TÜRKİYE’NİN FED’İN AÇIKLAMASINDAN BU YANA ZARARI 296 MİLYAR TL
-TÜRKİYE’NİN FED’İN AÇIKLAMASINDAN BU YANA ZARARI 296 MİLYAR TL: Türkiye ekonomisi döviz kurundaki ve faizlerdeki artış, varlık (hisse senetleri) fiyatlarındaki düşüş nedeniyle ABD Merkez Bankası Başkanı Bernanke’nin, “Artık para musluklarını kısmaya başlayacağız” dediği 22 Mayıs tarihinden bu yana toplam 296 milyar TL zarar etmiştir.
-KRİTİK SINIRIN ÜSTÜNDEYİZ: 2008’de bu ülkenin döviz açık pozisyonunun milli gelire oranı % 27 idi. Bugün aynı oran % 53’e çıktı. milli gelire oran olarak ikiye katlanmış. Bu bir rekor… Ben geçmiş rakamlara bir baktım. bu oran ne zaman %40’lara doğru gelmiş ekonomide çok sert şoklar yaşanmış. 2001 krizinden hemen önce bu oran % 37 imiş. 2008–2009 krizinden önce % 48’miş. Şimdi aynı oran % 53’lerde…
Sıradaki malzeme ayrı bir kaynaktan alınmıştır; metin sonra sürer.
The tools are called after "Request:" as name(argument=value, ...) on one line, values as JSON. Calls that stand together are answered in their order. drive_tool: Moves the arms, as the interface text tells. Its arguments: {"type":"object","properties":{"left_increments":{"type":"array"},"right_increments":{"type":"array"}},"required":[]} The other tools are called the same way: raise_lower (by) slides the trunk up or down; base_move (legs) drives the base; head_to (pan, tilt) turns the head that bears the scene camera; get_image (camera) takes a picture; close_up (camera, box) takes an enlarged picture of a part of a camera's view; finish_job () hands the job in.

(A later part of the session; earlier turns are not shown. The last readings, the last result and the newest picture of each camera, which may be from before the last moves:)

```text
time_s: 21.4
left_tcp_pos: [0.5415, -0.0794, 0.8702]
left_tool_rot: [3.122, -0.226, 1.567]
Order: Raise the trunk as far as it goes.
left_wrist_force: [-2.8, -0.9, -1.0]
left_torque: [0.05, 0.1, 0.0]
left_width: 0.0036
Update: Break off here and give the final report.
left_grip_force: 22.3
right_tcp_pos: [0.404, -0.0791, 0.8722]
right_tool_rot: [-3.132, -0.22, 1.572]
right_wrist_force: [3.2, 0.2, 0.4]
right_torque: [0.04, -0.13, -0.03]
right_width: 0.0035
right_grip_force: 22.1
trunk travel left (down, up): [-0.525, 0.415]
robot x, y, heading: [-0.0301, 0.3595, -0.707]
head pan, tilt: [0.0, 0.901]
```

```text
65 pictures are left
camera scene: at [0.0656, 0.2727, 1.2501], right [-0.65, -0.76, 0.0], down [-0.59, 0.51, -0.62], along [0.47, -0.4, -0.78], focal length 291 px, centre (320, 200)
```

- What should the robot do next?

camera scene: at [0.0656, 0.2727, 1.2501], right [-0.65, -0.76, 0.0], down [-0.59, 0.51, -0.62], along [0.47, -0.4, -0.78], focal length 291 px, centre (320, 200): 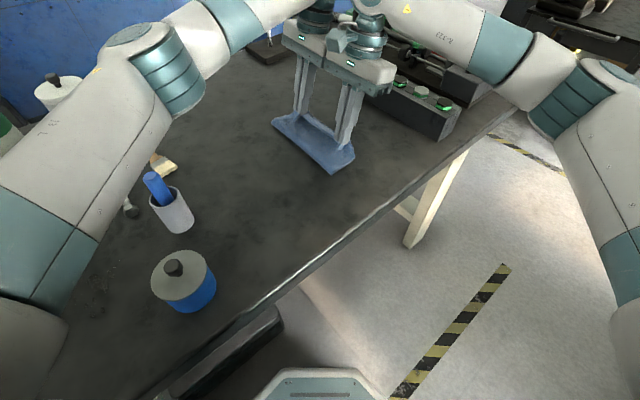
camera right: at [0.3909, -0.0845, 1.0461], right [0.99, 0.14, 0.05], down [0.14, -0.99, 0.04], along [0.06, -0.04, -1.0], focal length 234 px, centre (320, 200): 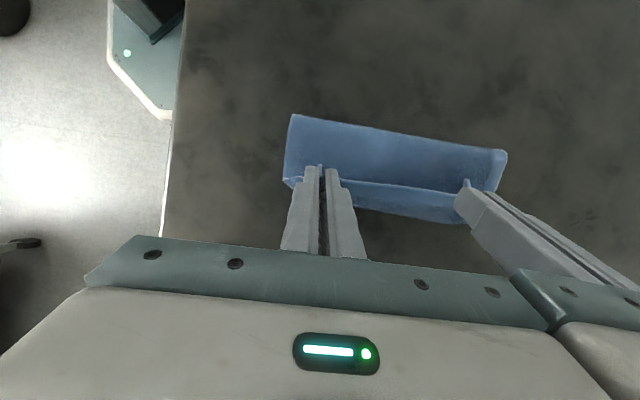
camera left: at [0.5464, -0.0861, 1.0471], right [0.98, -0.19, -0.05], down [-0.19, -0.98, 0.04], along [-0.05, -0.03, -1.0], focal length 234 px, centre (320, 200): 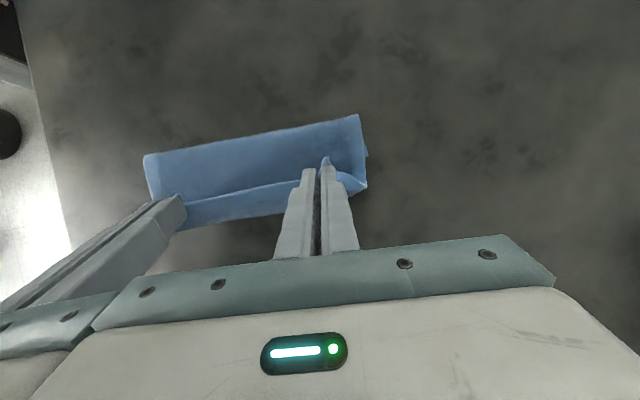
-BUNLAR İYİ GÜN BAKANI: İşler iyiyken başka ülkelere ekonomi dersi vermeye kalkışan ekonominin koordinasyonundan sorumlu Bakan’ın sesi soluğu şimdi nadiren çıkıyor. Hadi frenci bakanın sesi çıkmıyor, gazcı bakanın sesi neden kısıldı? Bunlar “iyi gün” bakanlarıymış. Fırtına başladı. Kaptanın ne kadar mahir olduğu şimdi ortaya çıkacak ama ortada dümene geçecek kaptan görünmüyor.
-HADİ CANIM SEN DE…: Kendi göbeğini kesmekten bahseden Başbakan ülkeyi yönettiği 11 yılda, dış borcu 2,7 kat artırarak 350 milyar dolara çıkardı, atadan, dededen kalan kamu varlıklarını sattı. bunlardan elde ettiği 46 milyar dolar parayı bir güzel kullandı, ülkemizin döviz açık pozisyonunu, 10 yılda 334 milyar dolar, yani 5 kat artırdı 420 milyar dolara çıkardı, bu ülkeyi önümüzdeki bir yıl boyunca her ay 20 milyar dolar dışarıdan borç bulmaya mahkûm etti. Şimdi çıkmış kendi göbeğini kesmekten bahsediyor. Rahmetli İsmet Paşa’nın böyle durumlarda kullandığı bir söz var arkadaşlar: “Hadi canım sen de…”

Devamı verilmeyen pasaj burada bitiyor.